• **TEXT BLOCK**
In this short series, I highlight seven foes and seven friends of system safety, both for explanation and intervention. Each is a concept, meme, or device used in thinking, language, and intervention (reinforced by more fundamental foes that act as barriers to thinking).  They are not the only foes or friends, of course, but they are significant ones that either crop up regularly in discussions and writings about safety, or else – in the case of friends – should do.

In this post, I outline seven friends of explanation. To keep it short (because I usually intend that, but rarely succeed), I limit each explanation to an arbitrary limit of 100 words.

In this series:

  1. Seven foes of explanation in system safety
  2. Seven foes of intervention in system safety
  3. Seven friends of explanation in system safety (this post)
  4. Seven friends of intervention in system safety

heathrow 1

Tim Caynes CC BY-NC 2.0 https://flic.kr/p/6BNpAf

1. The [degraded] system

The ‘system‘ in system safety does not operate as designed or as prescribed. It is neither fully understood nor fully understandable, and only slithers of performance can be measured. There are degraded resources (staffing, competencies, equipment, procedures, time) and – often – inappropriate constraints, punishments and incentives, whose effects are not as imagined. There are also gaps between these elements of the system, and people – the flexible system element – have to stretch to bridge these gaps, resolving the unforeseen pressures and dilemmas that result. While we are mostly successful, sometimes the reality of the system surfaces in unwanted ways.

• **INFORMATION PROVIDED**

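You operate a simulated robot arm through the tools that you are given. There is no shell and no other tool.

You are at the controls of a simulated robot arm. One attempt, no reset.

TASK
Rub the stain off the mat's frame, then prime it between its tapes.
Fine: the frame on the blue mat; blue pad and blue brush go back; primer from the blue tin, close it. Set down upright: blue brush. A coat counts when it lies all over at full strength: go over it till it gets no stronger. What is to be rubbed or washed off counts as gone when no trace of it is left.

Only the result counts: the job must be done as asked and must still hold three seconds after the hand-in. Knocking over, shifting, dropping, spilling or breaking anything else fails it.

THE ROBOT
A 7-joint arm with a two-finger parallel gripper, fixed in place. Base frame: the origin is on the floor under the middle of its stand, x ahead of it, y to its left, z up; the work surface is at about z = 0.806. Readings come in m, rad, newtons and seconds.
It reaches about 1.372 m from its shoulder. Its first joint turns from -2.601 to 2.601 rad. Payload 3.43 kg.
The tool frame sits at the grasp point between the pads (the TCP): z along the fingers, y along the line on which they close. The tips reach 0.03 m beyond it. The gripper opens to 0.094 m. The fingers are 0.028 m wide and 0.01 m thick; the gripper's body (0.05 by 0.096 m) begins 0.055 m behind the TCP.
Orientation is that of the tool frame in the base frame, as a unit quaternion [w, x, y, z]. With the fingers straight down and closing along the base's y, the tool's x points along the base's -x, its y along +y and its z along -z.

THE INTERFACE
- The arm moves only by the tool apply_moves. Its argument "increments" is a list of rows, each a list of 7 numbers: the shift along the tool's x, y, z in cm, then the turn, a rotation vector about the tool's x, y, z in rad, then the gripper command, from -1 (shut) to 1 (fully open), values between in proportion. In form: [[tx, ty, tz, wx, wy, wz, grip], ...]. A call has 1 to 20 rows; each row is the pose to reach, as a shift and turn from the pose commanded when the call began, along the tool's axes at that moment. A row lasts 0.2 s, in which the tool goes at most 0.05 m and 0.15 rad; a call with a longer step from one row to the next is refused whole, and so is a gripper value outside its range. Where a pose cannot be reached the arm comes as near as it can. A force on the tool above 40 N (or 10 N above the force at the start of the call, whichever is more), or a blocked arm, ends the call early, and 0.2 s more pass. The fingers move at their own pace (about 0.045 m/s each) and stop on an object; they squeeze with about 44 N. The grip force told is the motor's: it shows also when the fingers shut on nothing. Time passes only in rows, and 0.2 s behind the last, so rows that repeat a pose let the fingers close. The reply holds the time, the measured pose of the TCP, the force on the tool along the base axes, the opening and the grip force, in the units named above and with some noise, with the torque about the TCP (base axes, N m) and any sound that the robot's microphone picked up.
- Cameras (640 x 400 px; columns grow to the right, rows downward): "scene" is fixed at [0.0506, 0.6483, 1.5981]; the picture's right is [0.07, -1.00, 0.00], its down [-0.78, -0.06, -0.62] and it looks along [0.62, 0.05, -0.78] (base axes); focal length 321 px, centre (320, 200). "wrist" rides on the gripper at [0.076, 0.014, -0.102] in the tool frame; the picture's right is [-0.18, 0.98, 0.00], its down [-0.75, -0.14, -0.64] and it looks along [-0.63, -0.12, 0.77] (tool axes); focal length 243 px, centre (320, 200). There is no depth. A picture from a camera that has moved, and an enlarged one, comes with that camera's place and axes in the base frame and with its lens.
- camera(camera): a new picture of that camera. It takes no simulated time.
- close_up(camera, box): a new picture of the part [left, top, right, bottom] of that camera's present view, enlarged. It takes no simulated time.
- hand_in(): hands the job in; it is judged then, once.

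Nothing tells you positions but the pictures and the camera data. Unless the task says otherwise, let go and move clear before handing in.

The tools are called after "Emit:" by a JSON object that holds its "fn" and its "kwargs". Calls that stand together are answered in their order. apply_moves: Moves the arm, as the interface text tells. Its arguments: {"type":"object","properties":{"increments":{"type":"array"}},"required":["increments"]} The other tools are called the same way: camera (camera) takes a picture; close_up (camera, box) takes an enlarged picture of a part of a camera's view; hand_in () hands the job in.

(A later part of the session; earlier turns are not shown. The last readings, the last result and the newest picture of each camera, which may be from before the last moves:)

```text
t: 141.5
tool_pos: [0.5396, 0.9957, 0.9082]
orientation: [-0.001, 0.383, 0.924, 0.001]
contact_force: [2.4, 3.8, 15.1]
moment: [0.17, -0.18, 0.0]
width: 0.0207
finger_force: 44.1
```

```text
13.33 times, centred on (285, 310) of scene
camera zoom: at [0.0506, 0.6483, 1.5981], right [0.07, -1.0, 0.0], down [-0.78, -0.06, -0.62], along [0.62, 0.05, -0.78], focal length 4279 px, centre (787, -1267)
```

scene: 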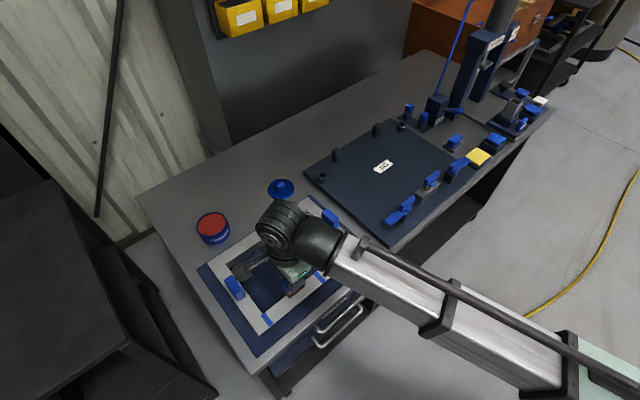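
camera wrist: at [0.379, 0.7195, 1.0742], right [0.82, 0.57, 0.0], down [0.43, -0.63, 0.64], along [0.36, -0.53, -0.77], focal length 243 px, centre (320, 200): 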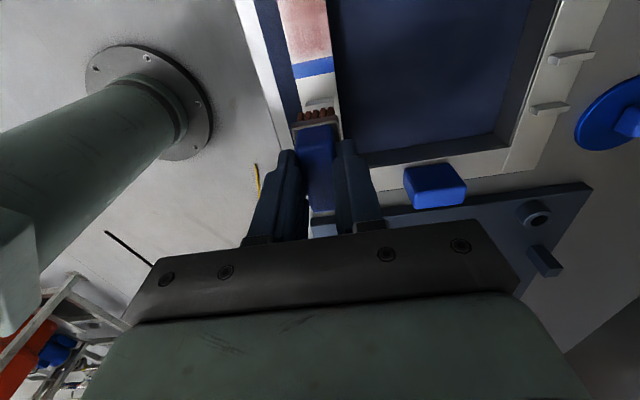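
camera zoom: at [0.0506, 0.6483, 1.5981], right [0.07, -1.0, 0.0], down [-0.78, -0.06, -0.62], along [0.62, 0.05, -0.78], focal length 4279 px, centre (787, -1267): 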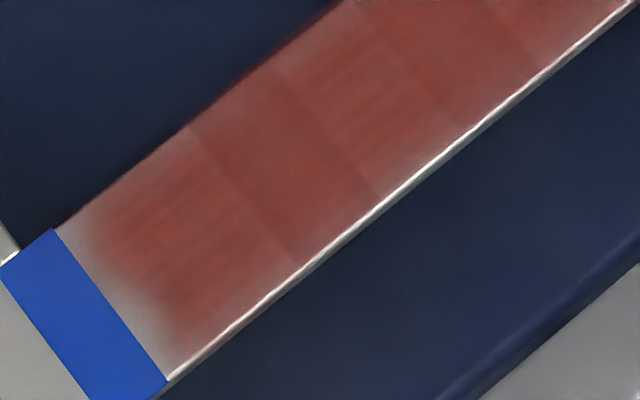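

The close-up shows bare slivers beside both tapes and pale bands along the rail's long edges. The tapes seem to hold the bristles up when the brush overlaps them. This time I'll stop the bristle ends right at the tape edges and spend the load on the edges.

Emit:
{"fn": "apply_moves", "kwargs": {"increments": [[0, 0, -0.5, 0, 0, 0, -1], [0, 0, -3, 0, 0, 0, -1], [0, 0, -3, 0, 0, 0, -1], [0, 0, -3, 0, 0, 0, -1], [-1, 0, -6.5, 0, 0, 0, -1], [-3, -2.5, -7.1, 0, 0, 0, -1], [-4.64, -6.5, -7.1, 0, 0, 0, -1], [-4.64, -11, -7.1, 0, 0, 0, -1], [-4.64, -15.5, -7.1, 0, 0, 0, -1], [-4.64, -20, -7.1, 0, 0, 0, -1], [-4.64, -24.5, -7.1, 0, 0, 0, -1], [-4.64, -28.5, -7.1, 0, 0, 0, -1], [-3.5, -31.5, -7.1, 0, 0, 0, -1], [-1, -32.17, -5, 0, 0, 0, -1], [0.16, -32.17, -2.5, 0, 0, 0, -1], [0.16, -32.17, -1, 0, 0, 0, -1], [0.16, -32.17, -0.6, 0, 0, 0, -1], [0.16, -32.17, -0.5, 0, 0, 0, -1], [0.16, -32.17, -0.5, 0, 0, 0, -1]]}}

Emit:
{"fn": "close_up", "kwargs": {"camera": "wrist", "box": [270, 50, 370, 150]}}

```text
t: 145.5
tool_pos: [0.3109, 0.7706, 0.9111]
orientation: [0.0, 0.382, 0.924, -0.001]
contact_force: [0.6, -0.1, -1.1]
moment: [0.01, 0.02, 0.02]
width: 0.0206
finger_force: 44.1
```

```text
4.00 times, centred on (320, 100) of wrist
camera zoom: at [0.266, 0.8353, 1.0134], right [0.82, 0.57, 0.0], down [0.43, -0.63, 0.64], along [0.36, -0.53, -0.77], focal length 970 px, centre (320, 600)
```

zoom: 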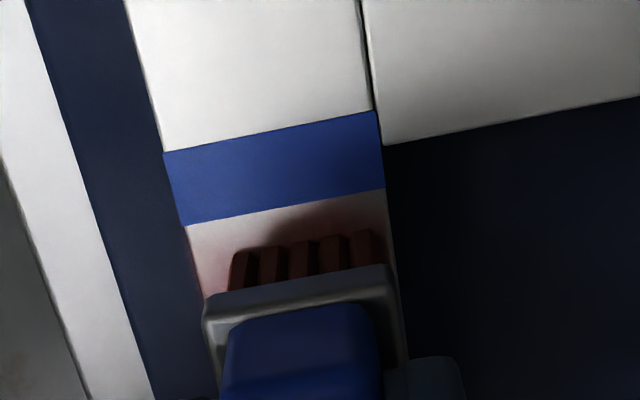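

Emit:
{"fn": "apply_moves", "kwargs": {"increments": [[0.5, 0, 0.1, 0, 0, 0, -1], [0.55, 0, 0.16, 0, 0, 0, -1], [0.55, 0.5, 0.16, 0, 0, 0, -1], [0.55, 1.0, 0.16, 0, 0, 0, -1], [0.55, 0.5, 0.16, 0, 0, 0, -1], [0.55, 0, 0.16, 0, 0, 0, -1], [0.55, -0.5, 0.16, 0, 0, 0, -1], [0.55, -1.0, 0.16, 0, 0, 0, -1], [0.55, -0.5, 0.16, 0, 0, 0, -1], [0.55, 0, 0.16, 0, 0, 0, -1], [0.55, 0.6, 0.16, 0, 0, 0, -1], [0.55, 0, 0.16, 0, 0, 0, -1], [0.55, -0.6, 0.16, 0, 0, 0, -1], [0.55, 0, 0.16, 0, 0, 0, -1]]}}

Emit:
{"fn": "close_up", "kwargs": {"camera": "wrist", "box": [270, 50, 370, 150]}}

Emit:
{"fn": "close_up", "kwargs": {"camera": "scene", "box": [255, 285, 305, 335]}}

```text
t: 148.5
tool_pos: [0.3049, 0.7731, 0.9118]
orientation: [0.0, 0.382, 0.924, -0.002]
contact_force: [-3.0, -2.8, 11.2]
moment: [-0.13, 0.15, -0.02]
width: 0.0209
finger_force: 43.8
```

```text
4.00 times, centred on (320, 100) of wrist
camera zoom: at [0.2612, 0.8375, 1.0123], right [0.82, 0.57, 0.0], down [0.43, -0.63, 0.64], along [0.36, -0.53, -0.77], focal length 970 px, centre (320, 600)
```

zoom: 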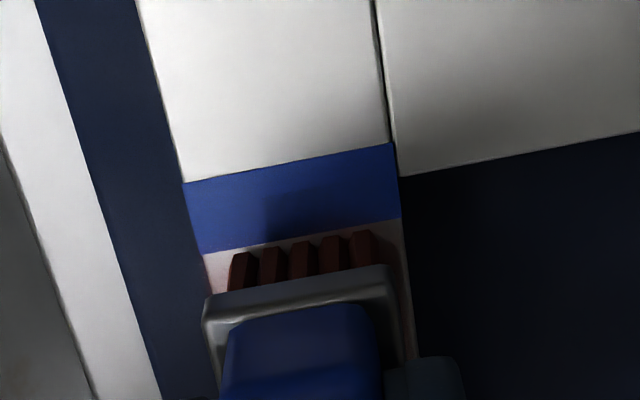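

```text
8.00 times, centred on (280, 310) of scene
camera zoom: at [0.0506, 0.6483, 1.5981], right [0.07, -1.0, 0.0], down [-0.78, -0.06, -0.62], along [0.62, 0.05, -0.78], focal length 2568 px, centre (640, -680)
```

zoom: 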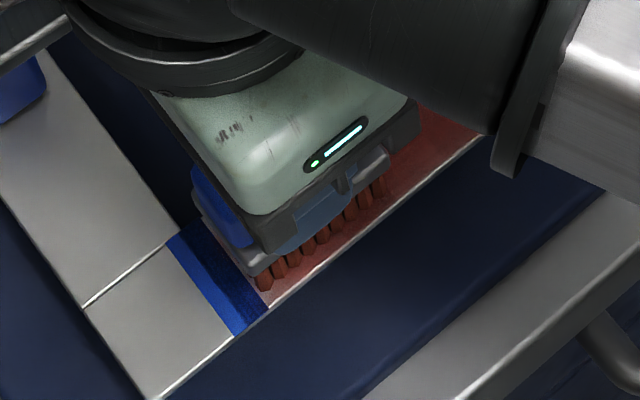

• **DIRECTIVE**
Extend the text block, starting right after its last sentence.

• **OUTPUT FOR THIS TASK**
2. Goal conflicts 

Safety is just one of several goals, among cost-efficiency, productivity, capacity, security, and environmental factors such as noise and emissions. Safety is rarely of highest priority in any permanent sense. Instead, there are almost always conflicts or tensions between goals, presenting stakeholders with dilemmas. As situations change over time, different goals and relative priorities will be perceived differently by different individuals and groups. Goal conflicts will also look different in hindsight, when one has access to more information, including the outcome. While the solutions to goal conflicts may seem ‘obvious’ looking back, they were gambles when looking forward.

3. Work-as-done

We often base safety-related work on work-as-imagined, -prescribed, and -disclosed. In doing so, we often neglect the real thing – work-as-done. Work-as-done is what people do to meet their goals during expected and unexpected situations. It is characterised by patterns of activity to achieve a particular purpose in a particular context. It may look messy, but in fact it is the environment that is messy. The work is adaptive. Work-as-done varies between people and situations, and much of it is in the head. So any understanding – gained via listening, observing, recording, and modelling – will only ever be partial and approximate.

4. Trade-offs and adjustments

People work not in order to ‘be safe’, but to meet demands. Constant performance adjustments and trade-offs are required order to meet variable, unpredictable demands, and to resolve goal conflicts. When we look at human performance, even when simply walking in a crowd, all we do is adjust and adapt to a dynamic, uncertain environment. We have to make trade-offs and choose among (often sub-optimal) courses of action, and make adjustments to our plans and responses as situations unfold. This is mostly very successful, and needs to be understood from an inside perspective, whether the outcome is as expected or not.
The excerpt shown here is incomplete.